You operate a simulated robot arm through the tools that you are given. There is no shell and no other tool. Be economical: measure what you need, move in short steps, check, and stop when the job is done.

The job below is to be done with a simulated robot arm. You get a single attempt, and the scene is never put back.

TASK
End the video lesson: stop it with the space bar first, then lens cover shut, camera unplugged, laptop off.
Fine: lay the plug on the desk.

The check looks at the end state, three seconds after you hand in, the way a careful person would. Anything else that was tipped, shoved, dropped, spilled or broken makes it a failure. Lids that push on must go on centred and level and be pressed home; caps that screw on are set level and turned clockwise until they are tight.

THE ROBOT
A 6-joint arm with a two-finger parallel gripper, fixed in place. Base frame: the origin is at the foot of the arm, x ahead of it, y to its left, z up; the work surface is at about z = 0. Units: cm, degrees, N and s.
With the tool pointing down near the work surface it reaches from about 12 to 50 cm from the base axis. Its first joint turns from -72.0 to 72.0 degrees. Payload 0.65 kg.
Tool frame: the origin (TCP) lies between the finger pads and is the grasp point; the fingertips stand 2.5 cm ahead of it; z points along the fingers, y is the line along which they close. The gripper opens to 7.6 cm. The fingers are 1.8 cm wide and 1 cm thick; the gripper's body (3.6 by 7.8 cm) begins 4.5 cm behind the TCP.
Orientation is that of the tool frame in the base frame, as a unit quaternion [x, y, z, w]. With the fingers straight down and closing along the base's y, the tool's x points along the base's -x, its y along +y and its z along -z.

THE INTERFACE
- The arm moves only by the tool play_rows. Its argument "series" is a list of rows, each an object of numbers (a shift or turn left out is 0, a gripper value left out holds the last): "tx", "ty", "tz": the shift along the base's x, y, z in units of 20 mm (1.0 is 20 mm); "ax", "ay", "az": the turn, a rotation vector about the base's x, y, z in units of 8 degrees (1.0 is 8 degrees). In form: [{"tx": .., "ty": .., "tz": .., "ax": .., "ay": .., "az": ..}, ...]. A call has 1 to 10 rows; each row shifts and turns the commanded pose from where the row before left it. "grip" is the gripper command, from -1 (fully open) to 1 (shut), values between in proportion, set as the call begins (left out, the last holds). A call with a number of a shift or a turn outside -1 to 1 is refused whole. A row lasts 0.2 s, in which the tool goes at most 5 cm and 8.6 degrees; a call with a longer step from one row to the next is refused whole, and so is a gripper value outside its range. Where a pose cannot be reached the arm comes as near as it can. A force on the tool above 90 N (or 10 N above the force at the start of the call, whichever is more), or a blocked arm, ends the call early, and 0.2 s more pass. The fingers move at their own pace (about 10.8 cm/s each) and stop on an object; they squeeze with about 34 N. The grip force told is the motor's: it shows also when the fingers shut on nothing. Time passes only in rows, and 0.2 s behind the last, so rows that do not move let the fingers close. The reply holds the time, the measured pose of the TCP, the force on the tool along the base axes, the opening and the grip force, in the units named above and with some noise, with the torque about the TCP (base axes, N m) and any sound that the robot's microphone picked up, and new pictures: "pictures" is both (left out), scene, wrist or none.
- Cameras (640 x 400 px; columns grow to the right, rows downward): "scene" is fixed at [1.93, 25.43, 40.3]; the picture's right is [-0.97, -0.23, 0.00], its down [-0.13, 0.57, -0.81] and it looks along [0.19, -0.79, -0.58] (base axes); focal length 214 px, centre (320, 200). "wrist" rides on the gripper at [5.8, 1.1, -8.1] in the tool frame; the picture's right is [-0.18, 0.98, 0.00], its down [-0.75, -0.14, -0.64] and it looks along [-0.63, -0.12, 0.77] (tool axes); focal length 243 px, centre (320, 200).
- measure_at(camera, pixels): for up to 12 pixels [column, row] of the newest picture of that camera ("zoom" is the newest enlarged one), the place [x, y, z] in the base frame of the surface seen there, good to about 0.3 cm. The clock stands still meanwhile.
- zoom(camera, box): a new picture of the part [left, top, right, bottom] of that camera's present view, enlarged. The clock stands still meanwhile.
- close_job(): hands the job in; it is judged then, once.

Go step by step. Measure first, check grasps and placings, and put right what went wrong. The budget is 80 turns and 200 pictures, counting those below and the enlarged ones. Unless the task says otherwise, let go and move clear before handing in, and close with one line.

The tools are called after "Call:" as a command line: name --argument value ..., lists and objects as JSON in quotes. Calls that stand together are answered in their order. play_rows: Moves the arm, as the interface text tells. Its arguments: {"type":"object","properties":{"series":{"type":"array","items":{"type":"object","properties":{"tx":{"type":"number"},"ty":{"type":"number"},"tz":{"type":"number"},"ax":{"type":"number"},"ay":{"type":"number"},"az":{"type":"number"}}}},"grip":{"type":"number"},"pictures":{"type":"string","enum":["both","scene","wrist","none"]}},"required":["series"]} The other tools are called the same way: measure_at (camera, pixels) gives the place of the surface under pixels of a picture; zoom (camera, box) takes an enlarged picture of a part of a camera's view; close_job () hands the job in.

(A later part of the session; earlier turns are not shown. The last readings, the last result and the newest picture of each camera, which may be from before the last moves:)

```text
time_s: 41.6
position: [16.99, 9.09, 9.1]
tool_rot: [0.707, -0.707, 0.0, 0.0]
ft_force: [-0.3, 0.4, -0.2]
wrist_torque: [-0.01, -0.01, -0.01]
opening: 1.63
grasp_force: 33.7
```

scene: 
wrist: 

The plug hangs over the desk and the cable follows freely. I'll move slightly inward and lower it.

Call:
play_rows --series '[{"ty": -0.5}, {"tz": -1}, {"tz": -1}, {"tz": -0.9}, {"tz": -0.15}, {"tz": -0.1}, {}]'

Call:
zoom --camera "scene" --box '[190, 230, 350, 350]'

> **WHAT THIS TASK INVOLVES**
Using the listing above, list every line in which the string "done" occurs.

> **RESULT FOR THIS TASK**
You operate a simulated robot arm through the tools that you are given. There is no shell and no other tool. Be economical: measure what you need, move in short steps, check, and stop when the job is done.
The job below is to be done with a simulated robot arm. You get a single attempt, and the scene is never put back.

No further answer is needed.